▸ TEXT PASSAGE:
T&T: Fw: Fuel Tank Woes

Larry N. Brown cigano55 at hotmail.com
Sat Jul 5 10:33:00 EDT 2008


> I think the filling issue is likely the LT100s - I had these on my 
> previous
> boat and had the identical problem with fueling.  Turned out to be a trap 
> in
> the line after the LT100.  I had to really pull a bunch of stuff out to
> track the line and find the trapped section.  Once I raised the line to
> eliminate the trap (and secured it better than the installer did) I was 
> able
> to fuel that 330 gal. tank at full speed.  I think Racor has the install
> guide online and that was helpful to me (if I can find it in my files I'll
> send it off list).

▸ WORK REQUIRED:
I need the text passage continued from the place where it stops.

▸ DATASET CONTENT:

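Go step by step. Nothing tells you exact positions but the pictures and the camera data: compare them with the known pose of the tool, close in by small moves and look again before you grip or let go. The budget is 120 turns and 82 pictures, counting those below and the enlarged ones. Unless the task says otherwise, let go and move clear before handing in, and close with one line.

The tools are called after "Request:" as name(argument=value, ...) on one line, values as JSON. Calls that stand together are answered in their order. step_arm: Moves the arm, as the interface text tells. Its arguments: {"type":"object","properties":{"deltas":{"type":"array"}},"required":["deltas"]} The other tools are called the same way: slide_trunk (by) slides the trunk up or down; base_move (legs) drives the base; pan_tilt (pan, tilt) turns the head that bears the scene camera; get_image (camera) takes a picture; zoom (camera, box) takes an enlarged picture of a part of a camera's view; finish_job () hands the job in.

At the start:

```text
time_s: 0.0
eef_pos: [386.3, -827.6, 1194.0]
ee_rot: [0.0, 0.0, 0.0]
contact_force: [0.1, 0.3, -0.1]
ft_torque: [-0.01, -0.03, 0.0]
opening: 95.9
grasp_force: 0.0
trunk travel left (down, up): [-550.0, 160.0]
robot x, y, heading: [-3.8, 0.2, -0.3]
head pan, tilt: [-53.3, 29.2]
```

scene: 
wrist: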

▸ OUTPUT FOR THIS EXERCISE:
>
> Rip Tyler
>
> m/v Severn Exposure
> Pearson True North 38
>

Key,

You've had several good suggestions. I think you may be tying together some 
things that are not necessarily related. If the vent/filter is plugged 
somehow as one listee suggested, this would cause two things: (1) The tank 
would be slow to fill and it would burp and (2) the engine would SAD-- surge 
and die-- due to fuel starvation caused by a vacuum in the tank because of 
the blocked vent; might take 6 hours to develop. Try opening the vent line 
or just put in a coupling temporarily and see if it fills normally. If it 
fills normally, it'll vent normally. Get the coupling and a couple hose 
clamps at the local Ace.

Don't know how the water got in. Condensation'll put some in but not the 
quantity you saw. More than likely someone left the tank fill cap off or not 
tightened down during a rain storm or you got a load of bad gas. Just keep 
those filters coming.

Do you have a vacuum gauge plumbed into the line after the filter? If 
there's a West Marine around, you could get one and it would point you in 
the direction of a solution.

Cheer up; it's not the end of the world.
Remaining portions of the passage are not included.